** TASK REQUIREMENTS **
Keep every line where the word "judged" appears; drop the rest.

---------- INPUT ROWS

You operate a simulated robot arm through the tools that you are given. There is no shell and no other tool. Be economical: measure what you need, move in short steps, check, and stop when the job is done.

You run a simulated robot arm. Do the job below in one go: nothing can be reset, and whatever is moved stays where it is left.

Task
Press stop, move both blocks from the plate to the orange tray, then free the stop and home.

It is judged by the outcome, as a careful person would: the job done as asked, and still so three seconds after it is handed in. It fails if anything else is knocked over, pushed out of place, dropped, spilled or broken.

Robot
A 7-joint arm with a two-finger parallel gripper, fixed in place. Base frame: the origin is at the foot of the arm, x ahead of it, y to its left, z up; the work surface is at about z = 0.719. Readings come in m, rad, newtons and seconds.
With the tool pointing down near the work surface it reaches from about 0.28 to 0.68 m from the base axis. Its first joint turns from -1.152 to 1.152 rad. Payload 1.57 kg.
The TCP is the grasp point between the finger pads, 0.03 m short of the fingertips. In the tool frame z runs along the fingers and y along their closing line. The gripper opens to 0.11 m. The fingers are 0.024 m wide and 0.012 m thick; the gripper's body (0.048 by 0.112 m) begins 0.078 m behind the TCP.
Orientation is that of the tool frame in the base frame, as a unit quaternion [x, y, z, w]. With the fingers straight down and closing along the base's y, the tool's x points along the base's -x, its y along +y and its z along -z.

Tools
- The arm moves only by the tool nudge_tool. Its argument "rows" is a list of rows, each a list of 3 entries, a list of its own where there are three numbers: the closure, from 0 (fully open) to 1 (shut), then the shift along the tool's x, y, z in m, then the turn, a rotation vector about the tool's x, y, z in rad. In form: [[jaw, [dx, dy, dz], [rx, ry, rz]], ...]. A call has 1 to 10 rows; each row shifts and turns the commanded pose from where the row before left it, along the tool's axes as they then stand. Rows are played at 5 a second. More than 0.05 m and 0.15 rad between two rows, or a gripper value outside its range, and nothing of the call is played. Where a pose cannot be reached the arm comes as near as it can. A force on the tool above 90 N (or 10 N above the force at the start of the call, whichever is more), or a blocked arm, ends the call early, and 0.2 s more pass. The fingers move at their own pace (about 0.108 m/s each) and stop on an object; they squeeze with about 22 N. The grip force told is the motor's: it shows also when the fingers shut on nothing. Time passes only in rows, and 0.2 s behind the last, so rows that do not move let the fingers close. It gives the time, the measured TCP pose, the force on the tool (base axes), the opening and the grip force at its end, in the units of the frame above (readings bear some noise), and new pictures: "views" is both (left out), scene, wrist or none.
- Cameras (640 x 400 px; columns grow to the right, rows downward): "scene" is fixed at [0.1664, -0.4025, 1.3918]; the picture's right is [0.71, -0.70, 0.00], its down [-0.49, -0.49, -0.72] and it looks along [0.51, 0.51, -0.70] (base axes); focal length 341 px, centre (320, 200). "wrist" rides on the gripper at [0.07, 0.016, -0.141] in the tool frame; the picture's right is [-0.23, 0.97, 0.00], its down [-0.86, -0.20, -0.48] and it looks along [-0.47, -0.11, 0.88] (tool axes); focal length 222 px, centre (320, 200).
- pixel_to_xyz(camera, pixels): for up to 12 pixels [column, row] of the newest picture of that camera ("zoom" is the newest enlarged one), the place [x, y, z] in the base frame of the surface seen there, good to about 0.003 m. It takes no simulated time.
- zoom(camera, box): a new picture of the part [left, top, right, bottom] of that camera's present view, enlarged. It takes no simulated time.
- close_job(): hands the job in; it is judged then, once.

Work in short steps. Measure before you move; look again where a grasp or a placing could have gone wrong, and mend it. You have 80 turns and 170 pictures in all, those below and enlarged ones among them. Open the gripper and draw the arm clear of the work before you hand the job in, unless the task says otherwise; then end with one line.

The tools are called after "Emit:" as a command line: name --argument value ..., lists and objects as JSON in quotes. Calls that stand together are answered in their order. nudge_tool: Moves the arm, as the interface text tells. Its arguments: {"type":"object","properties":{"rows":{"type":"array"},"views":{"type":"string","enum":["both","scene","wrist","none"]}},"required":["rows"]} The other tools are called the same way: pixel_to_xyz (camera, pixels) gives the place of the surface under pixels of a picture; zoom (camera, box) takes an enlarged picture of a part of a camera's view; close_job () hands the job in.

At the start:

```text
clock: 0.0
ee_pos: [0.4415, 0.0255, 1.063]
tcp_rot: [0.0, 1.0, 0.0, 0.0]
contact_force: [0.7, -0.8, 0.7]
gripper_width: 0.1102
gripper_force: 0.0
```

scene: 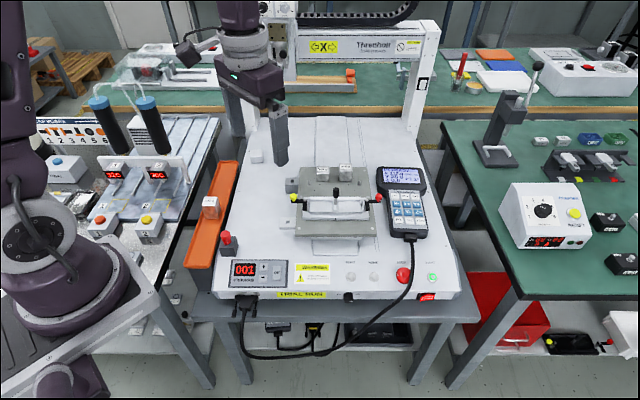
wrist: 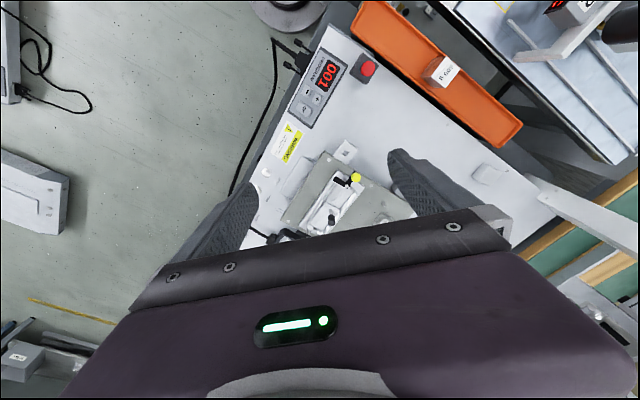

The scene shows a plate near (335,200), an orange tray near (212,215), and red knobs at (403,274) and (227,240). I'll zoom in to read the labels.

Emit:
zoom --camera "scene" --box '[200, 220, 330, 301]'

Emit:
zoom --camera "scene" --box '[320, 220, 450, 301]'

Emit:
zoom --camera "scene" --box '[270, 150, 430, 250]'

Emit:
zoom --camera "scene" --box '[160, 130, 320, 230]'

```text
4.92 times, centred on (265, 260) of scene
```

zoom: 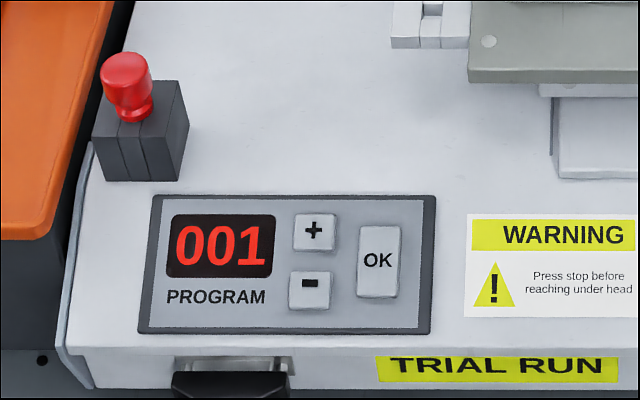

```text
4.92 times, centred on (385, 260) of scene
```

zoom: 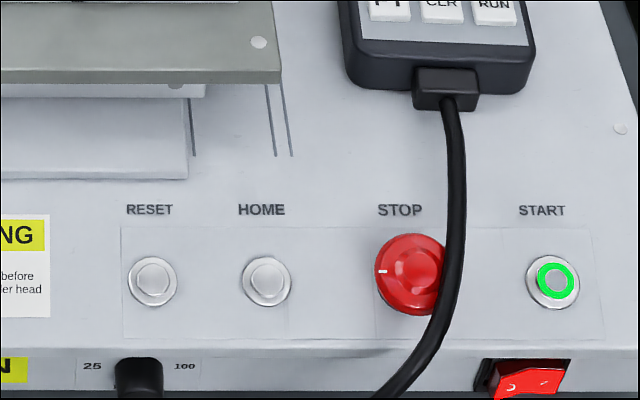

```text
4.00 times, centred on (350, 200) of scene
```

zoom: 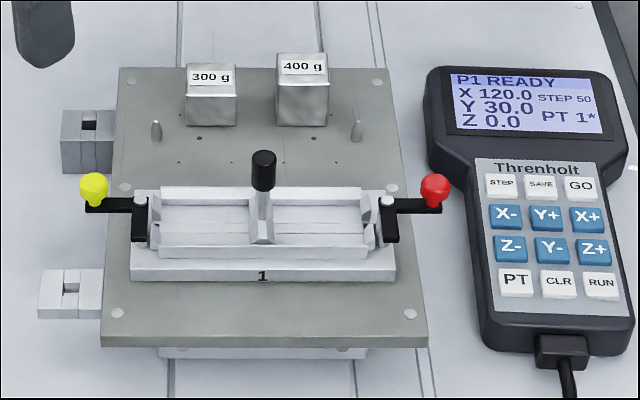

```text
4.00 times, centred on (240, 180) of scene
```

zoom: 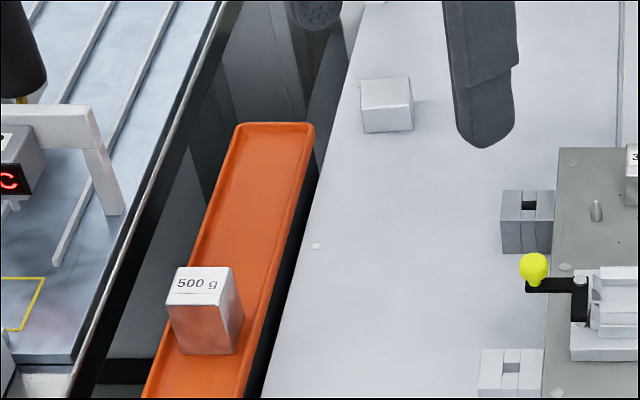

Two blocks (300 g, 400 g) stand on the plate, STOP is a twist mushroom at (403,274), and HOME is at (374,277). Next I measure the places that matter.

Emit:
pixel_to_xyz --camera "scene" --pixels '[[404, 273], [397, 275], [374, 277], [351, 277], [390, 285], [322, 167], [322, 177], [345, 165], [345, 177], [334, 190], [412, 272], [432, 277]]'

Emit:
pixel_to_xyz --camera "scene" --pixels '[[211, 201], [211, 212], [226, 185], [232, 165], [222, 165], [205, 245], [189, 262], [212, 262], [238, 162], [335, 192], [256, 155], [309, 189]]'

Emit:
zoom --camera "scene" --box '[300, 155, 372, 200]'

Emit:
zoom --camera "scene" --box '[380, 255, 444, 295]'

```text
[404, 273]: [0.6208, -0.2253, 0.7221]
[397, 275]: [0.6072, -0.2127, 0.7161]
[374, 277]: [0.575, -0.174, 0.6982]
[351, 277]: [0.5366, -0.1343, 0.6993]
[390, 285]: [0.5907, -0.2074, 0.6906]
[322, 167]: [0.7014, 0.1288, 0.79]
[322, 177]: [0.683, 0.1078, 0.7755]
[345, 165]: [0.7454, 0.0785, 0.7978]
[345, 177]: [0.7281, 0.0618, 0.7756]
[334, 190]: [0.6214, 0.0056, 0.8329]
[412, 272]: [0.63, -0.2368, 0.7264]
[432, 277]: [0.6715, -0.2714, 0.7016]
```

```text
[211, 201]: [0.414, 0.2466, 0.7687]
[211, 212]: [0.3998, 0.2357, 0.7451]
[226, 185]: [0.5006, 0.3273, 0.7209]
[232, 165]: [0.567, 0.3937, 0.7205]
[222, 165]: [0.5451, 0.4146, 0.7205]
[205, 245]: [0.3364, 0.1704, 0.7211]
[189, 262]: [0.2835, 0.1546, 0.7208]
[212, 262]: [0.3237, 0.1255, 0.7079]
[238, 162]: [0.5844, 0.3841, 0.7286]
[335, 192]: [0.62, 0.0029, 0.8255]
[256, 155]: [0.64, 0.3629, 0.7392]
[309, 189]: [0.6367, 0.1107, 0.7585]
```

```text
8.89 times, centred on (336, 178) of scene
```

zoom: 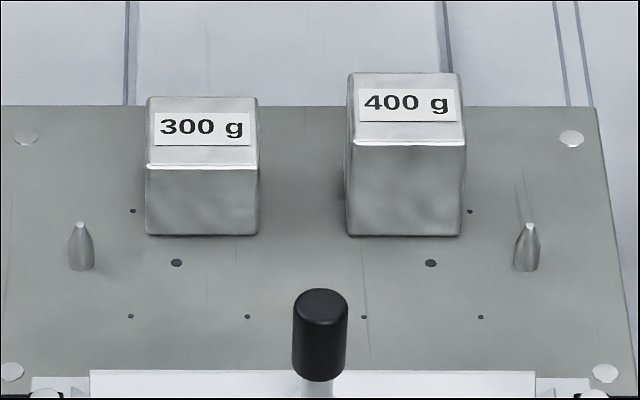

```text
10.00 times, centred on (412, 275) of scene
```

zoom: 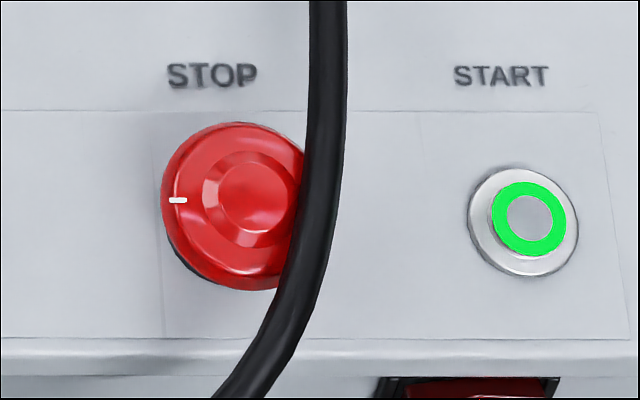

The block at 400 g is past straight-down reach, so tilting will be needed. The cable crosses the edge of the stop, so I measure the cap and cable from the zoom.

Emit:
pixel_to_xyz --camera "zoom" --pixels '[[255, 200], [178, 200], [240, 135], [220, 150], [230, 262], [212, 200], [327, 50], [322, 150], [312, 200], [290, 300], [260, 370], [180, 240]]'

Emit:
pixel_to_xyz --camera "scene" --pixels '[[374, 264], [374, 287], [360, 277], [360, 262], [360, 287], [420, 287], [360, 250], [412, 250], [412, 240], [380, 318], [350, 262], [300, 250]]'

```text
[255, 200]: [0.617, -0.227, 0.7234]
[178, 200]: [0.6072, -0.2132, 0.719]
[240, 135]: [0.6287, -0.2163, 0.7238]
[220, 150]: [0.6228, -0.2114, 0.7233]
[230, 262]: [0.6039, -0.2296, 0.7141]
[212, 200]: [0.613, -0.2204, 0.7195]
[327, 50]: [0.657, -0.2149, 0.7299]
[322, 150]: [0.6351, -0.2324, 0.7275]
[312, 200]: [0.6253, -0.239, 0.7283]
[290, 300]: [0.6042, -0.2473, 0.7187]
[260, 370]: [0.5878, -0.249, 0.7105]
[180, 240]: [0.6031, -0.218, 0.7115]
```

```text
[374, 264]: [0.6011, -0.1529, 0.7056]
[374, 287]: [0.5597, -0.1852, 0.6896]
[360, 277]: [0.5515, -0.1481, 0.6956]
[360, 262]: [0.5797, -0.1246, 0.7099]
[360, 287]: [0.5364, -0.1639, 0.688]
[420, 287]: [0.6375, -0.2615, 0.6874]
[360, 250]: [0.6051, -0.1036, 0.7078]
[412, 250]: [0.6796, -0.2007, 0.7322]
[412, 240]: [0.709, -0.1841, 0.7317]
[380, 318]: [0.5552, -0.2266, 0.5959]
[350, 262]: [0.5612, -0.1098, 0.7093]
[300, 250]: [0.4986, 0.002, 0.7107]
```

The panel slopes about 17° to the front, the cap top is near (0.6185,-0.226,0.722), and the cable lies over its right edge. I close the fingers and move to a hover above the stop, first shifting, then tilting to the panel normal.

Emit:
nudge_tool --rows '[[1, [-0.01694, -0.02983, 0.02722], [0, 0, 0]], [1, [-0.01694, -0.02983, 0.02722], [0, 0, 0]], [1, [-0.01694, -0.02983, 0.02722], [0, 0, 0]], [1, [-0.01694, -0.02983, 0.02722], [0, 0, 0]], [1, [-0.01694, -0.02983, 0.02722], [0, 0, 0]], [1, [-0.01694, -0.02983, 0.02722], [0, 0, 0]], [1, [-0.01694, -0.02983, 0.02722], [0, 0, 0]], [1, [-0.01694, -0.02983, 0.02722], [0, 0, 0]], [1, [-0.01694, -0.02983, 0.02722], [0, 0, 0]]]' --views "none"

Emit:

--------------------
---------- INPUT ROWS

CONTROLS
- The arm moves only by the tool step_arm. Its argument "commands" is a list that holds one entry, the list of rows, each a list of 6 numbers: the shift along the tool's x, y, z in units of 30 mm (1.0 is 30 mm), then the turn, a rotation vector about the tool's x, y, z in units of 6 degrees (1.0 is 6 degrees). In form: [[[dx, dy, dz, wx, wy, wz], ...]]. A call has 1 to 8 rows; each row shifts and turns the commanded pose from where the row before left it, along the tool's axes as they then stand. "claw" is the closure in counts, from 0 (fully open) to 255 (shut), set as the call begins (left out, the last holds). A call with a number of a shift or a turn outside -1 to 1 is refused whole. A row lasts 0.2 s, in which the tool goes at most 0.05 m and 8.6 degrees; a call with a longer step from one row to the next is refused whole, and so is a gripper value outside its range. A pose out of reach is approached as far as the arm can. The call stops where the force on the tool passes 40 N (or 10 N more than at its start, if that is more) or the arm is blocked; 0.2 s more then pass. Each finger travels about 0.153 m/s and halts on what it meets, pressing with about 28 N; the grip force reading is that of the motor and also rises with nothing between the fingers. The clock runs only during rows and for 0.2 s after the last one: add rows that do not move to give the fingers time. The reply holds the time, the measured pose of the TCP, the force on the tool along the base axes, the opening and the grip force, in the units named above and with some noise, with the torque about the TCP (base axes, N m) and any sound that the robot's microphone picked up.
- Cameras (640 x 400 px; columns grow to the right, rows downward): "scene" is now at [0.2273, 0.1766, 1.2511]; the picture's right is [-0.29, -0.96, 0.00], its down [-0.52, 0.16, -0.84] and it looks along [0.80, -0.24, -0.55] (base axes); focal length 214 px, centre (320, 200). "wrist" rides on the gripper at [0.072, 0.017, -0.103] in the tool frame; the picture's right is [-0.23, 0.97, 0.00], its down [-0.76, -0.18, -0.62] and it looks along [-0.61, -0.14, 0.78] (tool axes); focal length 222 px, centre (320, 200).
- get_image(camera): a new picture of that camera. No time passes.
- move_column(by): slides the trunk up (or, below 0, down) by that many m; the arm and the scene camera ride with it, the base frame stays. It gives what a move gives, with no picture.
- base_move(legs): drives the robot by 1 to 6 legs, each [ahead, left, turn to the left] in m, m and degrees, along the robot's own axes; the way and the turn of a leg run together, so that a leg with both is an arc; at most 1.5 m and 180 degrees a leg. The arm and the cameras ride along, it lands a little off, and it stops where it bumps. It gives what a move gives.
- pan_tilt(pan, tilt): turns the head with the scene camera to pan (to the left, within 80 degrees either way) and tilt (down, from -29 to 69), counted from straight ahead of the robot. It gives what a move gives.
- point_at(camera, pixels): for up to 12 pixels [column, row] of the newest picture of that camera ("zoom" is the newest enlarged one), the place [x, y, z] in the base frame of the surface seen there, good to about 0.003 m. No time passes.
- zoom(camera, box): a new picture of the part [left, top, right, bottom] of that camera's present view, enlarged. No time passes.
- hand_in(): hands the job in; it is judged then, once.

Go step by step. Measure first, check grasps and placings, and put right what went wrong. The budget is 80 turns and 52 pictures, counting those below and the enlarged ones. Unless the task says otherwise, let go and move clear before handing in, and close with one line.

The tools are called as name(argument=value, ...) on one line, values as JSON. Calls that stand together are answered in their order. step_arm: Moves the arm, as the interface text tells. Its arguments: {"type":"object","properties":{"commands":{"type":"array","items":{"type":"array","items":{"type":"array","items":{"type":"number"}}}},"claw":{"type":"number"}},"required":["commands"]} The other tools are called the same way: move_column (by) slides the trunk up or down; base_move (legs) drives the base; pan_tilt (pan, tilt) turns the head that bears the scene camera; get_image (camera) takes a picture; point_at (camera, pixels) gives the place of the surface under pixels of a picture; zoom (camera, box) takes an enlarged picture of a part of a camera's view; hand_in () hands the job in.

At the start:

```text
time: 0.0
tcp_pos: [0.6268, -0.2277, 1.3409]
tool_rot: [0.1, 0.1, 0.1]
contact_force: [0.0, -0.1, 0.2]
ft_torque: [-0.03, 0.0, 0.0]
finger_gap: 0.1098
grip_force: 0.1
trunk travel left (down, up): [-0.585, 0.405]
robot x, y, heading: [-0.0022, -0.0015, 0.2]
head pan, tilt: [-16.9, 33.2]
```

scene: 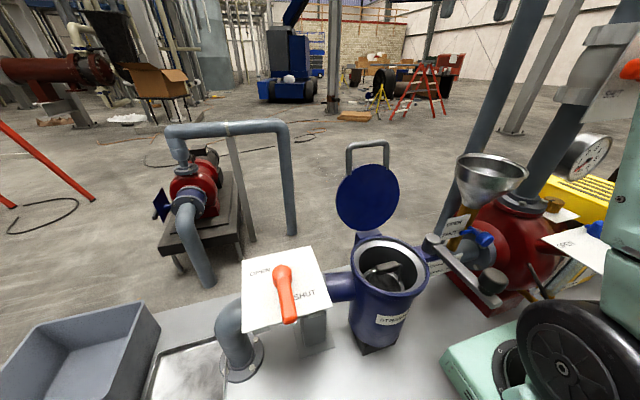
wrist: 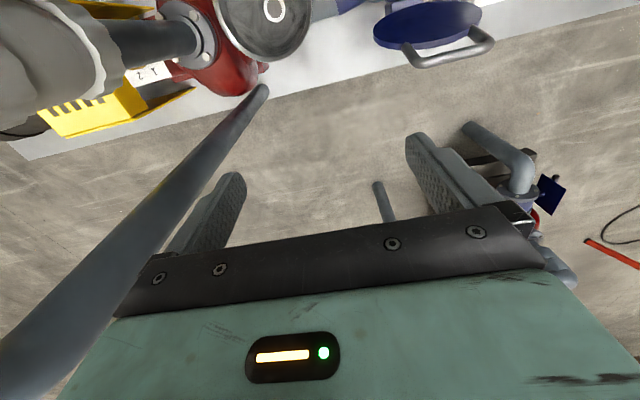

--------------------
---------- INPUT ROWS

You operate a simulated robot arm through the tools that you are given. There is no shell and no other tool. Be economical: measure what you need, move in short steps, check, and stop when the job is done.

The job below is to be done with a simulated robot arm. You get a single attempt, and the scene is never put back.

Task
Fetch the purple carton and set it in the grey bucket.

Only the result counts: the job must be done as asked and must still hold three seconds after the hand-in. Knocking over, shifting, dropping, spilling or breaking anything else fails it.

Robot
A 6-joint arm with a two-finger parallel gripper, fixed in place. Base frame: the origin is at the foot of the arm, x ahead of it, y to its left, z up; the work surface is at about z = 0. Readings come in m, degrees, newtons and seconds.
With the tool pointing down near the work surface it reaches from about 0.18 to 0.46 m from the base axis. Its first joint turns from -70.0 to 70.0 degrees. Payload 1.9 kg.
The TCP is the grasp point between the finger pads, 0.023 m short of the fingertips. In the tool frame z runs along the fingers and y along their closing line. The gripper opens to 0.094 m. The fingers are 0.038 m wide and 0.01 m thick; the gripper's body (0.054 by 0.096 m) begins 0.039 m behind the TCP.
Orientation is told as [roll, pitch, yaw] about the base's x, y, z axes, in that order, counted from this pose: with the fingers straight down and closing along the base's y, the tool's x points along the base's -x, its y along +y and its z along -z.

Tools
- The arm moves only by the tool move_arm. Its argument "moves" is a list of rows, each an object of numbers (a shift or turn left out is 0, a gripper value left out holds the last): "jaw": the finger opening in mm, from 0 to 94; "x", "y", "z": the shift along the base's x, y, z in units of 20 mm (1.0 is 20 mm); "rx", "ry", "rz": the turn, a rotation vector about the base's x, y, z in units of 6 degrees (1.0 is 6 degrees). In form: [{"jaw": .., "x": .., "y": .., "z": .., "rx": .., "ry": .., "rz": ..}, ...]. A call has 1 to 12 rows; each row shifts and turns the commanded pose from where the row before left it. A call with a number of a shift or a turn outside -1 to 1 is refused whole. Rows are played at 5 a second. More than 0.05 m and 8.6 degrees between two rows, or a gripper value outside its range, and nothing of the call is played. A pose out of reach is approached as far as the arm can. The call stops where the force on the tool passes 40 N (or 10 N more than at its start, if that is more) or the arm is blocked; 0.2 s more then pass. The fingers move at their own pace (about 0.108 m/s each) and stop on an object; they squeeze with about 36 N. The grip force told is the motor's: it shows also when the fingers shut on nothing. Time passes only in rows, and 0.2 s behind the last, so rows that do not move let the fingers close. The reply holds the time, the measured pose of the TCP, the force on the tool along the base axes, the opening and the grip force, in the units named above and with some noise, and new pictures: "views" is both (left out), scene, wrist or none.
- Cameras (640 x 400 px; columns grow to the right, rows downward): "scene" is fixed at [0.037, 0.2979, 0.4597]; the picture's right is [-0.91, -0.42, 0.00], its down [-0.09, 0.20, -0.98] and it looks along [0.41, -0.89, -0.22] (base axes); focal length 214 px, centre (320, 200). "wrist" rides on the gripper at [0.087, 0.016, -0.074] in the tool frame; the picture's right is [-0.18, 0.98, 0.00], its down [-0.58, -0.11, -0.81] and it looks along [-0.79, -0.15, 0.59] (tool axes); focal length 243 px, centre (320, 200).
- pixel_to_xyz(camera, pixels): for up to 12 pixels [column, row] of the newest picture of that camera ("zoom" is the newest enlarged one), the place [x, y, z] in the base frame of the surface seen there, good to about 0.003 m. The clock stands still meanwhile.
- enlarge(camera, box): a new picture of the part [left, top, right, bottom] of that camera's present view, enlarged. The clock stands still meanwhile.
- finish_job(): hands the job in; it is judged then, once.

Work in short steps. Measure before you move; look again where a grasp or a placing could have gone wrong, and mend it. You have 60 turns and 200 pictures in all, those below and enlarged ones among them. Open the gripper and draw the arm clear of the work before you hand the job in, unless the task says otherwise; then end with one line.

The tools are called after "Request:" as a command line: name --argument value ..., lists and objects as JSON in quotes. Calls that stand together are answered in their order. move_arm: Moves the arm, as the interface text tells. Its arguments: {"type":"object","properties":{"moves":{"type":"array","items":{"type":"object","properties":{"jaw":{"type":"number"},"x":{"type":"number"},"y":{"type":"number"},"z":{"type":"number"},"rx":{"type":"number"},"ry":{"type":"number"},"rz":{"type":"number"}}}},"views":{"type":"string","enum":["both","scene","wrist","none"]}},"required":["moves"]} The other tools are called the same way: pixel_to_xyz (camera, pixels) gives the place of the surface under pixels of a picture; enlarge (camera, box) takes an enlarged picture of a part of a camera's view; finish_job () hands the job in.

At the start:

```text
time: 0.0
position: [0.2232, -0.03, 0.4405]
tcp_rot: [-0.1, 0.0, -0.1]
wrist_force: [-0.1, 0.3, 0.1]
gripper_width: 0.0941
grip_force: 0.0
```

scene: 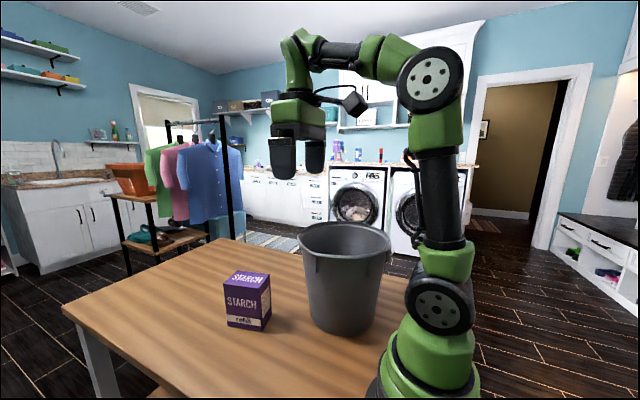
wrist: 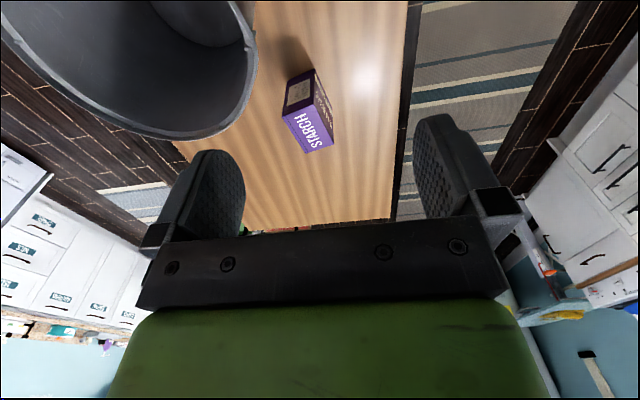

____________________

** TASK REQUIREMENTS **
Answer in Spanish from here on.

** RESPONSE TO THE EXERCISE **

--------------------

** RESPONSE TO THE EXERCISE **
It is judged by the outcome, as a careful person would: the job done as asked, and still so three seconds after it is handed in. It fails if anything else is knocked over, pushed out of place, dropped, spilled or broken.
- close_job(): hands the job in; it is judged then, once.
- hand_in(): hands the job in; it is judged then, once.
- finish_job(): hands the job in; it is judged then, once.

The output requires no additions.